My first real visit back to Oakland

17 Aug

Last weekend was a milestone for me. Not only was it my first visit back to the Bay entirely spent in Oakland, but it was my one-year anniversary of being away and I was there to attend this huge conference that my old workplace puts on. A few things came up:

1. In a ballroom of 700 people, I easily knew 100 of them. People I like, have worked with, laughed with. Lots of hugging, lots of talking. No small feat for a hardcore introvert like me. I knew more people in that one room than I know in all of Southern California. Granted, it’s a national conference so people there were from all over the country, including Los Angeles (I actually may have been the only person from Orange County). But it was still an overwhelmingly wonderful feeling that made me miss Oakland and my work terribly.

2. I initially found myself comparing this conference with the previous one I helped lead. “I hate hotels.” “Sponsors weren’t thanked enough.” “Raffles are a waste of time” – then, “They should’ve kept the iPad” (the grand prize). Then I noticed what a fabulous job they were doing and how happy everyone was, and I stopped complaining. To be honest, they did a much better job than I would have. (Amazing work, everyone!)

3. People noticed how relaxed I looked. I came a bit late, wearing jeans and sandals, chatting with people, under no pressure to do or remember anything. Someone I’ve known for years said, “This is the longest conversation I’ve ever had with you,” because I’m usually running around taking care of something. Regardless of how I feel about OC, I have to give it credit for allowing me to slow down.

4. It re-affirmed for me that I’m okay with letting it all go. I don’t mean the people – I hope to stay in touch for years to come. I don’t even mean the work – I hope to always be involved with social justice fundraising in some way. I mean the job, the role, the responsibilities, the recognition, the way I think things should be done. The organization is moving into a new and exciting phase that I couldn’t have managed. I knew 100 people, but there were 600 I didn’t. New faces, energy, and enthusiasm to bring ideas that would’ve never occurred to me. And I can bring what I know to my new job, where it is still needed.
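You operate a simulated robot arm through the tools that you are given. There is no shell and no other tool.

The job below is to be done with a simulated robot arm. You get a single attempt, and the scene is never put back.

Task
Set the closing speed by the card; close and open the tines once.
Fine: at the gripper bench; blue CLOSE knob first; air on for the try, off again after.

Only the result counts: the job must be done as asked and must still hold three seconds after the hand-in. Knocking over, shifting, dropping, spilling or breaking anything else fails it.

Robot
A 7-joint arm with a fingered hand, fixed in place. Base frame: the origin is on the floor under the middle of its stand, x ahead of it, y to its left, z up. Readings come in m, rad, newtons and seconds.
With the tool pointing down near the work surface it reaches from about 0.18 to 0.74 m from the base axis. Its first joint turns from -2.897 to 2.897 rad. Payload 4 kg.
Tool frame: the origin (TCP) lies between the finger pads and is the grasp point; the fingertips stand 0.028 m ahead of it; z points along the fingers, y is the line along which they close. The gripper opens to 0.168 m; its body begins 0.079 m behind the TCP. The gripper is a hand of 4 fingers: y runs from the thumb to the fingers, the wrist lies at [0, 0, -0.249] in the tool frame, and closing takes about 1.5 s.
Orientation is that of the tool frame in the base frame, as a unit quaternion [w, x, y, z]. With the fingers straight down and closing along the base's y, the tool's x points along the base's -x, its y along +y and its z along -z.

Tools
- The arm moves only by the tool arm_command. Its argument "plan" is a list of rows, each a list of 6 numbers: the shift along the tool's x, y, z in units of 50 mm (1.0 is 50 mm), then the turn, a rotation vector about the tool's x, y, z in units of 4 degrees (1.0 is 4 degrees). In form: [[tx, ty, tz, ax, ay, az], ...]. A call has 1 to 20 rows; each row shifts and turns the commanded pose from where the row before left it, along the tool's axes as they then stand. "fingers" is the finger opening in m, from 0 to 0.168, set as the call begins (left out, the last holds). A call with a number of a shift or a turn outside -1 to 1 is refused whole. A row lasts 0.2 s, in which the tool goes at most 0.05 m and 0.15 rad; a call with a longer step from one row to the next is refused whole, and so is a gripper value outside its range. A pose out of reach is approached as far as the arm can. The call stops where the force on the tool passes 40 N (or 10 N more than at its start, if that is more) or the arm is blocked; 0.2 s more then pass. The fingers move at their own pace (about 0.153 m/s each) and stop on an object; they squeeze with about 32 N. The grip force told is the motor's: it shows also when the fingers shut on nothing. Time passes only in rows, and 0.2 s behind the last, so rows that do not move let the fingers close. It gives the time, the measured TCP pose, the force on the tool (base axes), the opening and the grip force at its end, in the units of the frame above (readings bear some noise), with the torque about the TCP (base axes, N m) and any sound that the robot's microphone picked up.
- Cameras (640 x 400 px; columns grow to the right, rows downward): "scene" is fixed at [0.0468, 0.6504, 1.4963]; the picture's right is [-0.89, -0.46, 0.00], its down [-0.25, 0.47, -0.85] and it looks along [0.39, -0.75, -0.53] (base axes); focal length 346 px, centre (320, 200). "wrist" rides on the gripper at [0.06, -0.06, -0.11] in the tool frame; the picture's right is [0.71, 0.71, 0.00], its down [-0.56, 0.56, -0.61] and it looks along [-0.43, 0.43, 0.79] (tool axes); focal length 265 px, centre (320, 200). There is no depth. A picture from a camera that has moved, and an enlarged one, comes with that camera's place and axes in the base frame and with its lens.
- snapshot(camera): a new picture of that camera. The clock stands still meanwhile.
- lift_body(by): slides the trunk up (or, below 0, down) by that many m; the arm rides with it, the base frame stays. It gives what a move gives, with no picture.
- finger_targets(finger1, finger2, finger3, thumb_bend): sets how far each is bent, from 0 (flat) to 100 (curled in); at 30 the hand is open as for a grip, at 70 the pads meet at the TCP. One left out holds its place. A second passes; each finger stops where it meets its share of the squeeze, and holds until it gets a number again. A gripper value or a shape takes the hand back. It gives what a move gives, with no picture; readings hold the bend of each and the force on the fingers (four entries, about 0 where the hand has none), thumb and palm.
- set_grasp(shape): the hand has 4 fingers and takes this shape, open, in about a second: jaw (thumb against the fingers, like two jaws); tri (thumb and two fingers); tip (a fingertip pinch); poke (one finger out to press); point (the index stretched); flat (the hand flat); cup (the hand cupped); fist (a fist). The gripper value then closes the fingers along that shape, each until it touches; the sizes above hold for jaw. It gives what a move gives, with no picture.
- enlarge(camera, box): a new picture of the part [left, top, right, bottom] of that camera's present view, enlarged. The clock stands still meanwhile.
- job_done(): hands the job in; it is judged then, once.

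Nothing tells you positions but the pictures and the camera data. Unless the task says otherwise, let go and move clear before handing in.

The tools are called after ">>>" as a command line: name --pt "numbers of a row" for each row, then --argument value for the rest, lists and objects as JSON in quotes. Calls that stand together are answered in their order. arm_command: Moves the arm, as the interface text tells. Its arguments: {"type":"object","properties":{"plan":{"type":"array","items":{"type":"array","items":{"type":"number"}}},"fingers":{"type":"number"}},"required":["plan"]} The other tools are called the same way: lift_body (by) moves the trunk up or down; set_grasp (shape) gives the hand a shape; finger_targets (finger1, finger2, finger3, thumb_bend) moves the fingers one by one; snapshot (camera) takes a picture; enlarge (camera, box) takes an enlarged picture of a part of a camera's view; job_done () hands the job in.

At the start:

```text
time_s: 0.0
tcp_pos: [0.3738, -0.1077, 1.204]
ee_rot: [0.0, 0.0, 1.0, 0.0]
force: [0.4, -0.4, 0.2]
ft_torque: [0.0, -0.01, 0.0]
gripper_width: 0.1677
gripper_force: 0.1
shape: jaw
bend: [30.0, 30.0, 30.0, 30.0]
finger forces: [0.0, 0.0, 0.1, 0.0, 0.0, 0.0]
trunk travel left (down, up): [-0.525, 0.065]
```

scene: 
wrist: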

At the very end of the conference, 20 of us gathered in a small room. It was a meeting for people who train and consult with the organization. Most of us had led workshops at the conference and many were heavily involved in making the conference happen. Amid much celebrating a job well done and the joy of camaraderie (and alcohol), we shared our hopes and ideas for our little network. Then it was over and we went our separate ways into the night.

Some of them I texted later that night. Others, I may not hear from for years. I may be called on to do something with the network, or I may not. The change is that I left that night feeling okay about it. About all of it.